Even though Dillon hasn't played competitive basketball in over a year, he told Cherry he has regularly played in pickup games since football season ended and he's bigger, stronger and faster than he was in high school. That made it easy for Cherry to offer encouragement when Dillon called Friday and asked for his former coach's blessing about giving hoops another try.

"He's a wing with good size and the ability to shoot, handle and pass it," Cherry said. "He's a very good passer and from what he told me he's in shape and he played pretty much every day at the gym at Colorado, so he should still be a pretty darn good player."
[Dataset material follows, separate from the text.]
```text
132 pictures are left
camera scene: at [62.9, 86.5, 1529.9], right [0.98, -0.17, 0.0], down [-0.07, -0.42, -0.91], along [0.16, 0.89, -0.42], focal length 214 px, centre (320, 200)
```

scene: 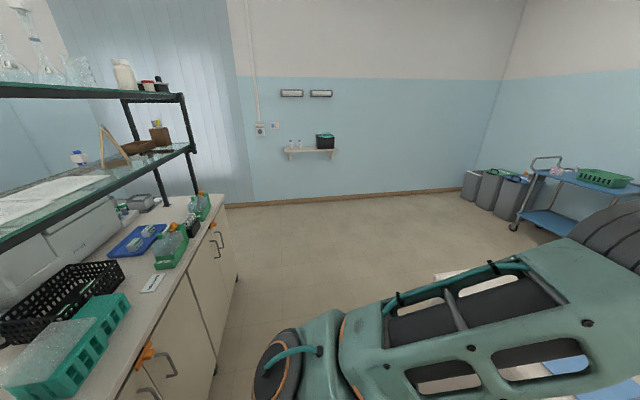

Dillon initially asked Colorado basketball coach Tad Boyle about joining the team, but the Buffs coach had no scholarships available and Dillon didn't want to walk-on. As a result, he'll participate in some showcase events this summer in hopes of finding another Division I school interested in giving him a second chance to pursue basketball.

Among the basketball programs interested in Dillon after his junior year of high school were San Diego, UC Irvine and Holy Cross. Cherry is confident Dillon will find some more suitors the next few weeks now that he has finally made a decision between his two passions.

"He was always pulled in two directions between basketball and football and he was never sure what his love was," Cherry said. "I think after a year away from basketball, he actually missed it and he realized what he had given up."